Take, for example, this recent Austin News 8 story on how Asian Americans are the swing vote. Thank you for finally saying that we are the swing vote. It is so much better than when an Asian American AP reporter writes that the "Asian Population Lacks Political Clout" and it gets published everywhere and internationally. And, yes, this was in 2004.

I'm not going to get into all the stats he quoted that drove me crazy, when he could have looked at the numbers in a different way, but he chose to report on us as having the least political agency possible.

So back to the Austin tv story, which is reported on by Heidi Zhou. Although the premise of th story is positive, she doesn't interview any of the Asian American elected officials in Texas (Jennifer Kim is a city councilwoman in Austin) or even the local heads of the OCA, JACL, or other Asian American institutions. She doesn't interview anyone from the college, where I'm sure you could find some ardent pro-Hillary or Barack supporters who are APIA. She doesn't interview someone from suburbia who speaks proper English. No, instead she, like other reporters, interviews someone whose English is less than perfect:

If members of that community vote the same way they did on Super Tuesday when they voted 3-1 for Clinton, Obama could be in trouble.

"I think he probably needs more experience. Because from here jump to here, that needs a lot of work," Chialing, an Austin area resident said.

This doesn't mean that I disavow that Asian American immigrants who speak less than perfect English are not representative of our community.

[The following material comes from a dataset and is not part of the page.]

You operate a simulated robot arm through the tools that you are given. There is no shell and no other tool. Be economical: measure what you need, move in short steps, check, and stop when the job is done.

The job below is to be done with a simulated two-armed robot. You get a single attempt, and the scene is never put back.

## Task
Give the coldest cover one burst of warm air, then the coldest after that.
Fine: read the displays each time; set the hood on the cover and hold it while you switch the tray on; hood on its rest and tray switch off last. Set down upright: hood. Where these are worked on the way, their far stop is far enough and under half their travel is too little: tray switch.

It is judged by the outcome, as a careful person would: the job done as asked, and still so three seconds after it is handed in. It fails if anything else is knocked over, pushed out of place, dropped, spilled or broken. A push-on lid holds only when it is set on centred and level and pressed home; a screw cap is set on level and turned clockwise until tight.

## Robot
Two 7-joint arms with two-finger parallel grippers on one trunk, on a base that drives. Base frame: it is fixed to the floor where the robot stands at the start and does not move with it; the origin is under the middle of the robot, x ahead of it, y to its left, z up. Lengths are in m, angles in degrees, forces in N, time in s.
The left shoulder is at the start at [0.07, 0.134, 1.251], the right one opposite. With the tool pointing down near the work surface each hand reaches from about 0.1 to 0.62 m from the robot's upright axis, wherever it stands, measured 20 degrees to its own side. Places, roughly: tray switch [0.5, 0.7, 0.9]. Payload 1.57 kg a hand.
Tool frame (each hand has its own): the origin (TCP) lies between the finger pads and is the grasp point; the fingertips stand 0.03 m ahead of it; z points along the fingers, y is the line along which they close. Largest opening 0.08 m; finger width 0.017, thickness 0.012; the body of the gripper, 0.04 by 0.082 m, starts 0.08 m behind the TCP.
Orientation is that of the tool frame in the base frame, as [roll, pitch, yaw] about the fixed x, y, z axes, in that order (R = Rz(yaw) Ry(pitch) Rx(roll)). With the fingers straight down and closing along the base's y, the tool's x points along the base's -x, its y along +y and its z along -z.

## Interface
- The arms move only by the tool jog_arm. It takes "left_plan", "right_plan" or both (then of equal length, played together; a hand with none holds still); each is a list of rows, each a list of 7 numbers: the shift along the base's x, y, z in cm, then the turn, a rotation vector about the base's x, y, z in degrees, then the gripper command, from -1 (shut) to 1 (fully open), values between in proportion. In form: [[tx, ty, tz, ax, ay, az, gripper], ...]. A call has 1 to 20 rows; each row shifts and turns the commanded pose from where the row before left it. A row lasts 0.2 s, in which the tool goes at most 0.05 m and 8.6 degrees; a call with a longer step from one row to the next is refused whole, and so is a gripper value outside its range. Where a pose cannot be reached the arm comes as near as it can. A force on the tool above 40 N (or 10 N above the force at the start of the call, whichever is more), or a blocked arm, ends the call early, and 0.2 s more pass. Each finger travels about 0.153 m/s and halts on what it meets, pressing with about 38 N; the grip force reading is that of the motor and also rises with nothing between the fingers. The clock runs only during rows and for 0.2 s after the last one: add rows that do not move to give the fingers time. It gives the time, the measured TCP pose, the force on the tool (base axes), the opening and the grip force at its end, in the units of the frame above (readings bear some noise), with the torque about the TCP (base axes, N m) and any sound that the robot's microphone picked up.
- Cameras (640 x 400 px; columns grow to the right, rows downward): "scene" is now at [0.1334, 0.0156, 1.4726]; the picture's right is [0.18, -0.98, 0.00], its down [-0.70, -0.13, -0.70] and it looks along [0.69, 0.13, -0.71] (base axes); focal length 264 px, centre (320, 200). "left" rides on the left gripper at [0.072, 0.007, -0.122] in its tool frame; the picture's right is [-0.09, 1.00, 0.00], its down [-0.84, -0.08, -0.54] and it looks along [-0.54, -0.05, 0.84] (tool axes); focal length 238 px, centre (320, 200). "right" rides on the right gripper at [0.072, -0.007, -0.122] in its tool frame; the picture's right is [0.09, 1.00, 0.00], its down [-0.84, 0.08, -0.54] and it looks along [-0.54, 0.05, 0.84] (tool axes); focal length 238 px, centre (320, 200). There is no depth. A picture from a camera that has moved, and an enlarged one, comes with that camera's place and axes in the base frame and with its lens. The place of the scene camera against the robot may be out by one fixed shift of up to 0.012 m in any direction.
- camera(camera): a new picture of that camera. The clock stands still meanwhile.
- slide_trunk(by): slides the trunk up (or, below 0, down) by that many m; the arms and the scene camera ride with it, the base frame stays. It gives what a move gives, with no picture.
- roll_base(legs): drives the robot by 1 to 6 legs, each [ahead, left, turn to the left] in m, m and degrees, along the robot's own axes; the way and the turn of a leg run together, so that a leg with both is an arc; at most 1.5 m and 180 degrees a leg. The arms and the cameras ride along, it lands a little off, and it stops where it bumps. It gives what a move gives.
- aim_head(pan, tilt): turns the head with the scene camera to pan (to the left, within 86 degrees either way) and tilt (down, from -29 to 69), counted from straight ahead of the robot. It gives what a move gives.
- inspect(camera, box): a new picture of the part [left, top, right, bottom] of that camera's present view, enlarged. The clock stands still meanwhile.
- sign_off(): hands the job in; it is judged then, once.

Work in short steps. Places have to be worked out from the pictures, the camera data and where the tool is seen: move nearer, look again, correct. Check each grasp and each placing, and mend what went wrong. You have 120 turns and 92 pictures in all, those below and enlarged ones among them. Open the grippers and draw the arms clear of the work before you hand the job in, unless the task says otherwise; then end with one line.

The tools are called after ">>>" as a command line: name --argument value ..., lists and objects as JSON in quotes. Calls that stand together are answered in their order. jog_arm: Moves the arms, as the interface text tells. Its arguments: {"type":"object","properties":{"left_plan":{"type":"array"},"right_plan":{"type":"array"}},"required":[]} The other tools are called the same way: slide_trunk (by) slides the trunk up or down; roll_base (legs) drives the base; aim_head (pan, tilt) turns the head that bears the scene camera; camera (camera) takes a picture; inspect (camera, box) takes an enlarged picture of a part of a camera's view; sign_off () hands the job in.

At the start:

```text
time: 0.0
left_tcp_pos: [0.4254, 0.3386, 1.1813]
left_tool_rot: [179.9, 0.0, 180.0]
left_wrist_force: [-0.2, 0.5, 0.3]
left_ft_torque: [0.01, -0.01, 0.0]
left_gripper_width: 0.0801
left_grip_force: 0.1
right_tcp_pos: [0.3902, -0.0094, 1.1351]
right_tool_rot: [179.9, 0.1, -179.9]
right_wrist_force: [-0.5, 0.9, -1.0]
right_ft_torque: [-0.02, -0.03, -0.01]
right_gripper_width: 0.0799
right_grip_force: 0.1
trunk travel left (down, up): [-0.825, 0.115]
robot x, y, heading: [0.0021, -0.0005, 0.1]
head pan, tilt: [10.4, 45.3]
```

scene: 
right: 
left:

It does mean that I believe that APIA reporters can also do their bit to make sure that the few times that someone who looks like us appears on TV, that we don't reaffirm stereotypes about ourBlogger: Power and Politics - I am Not the Yellow Peril - Create Post community being unable to speak English.

Contrast that with this recent Los Angeles Times story on Vietnamese American voters moving left - well researched and written by an Asian American reporter (perhaps the LA Times is trying to make up for their hatchet job on Clinton and Chinese American donors in New York.)
The widening political bandwidth is a sign of change in the Vietnamese American community, where the agenda -- once sharply and nearly exclusively focused on foreign affairs -- now includes domestic issues such as poverty, healthcare and Social Security.

"For so long, there has been a one-party monopoly in the Vietnamese community," said Kim Oanh Nguyen-Lam, who became the first Vietnamese Democrat elected in Orange County in 2004 as a Garden Grove school board member. "We Democrats are coming out of the shadow."

Long Dinh Dang, 67, is an example of the shift. Dang became a Republican after he immigrated to Orange County in 1994 and was worried that Democrats had become too cozy with the Communist regime when former President Bill Clinton lifted the trade embargo with Vietnam.

But now, a man who twice voted for President Bush says he has had a change of heart. He switched to the Democratic ticket last month to vote in the presidential primary. More than communism, he worries about the slumping economy, Medicare and the Iraq war.

"Democrat, Republican, it doesn't matter," he said. Particularly in local elections, "I judge candidates more on their ability to be closely connected with our Vietnamese community," he said.
Granted, a newspaper article is much longer and in depth than a tv piece, but doesn't that just make the one person you interview that much more important, and the single representative? I mean, why not go interview someone in the suburbs as well?

I'm not asking for journalism advocacy, just for all sides and perspectives to be represented.


Power and Politics

P.S. On a side note, here's a Los Angeles Times opinion on Fred Armisten playing Obama. The author has a different stance than I do and thinks he played a believable Obama. He also ties in the Miss Saigon yellowface controversy. Although I don't agree with his conclusion, I do appreciate that he researched and has included the yellowface travesty as a comparison point.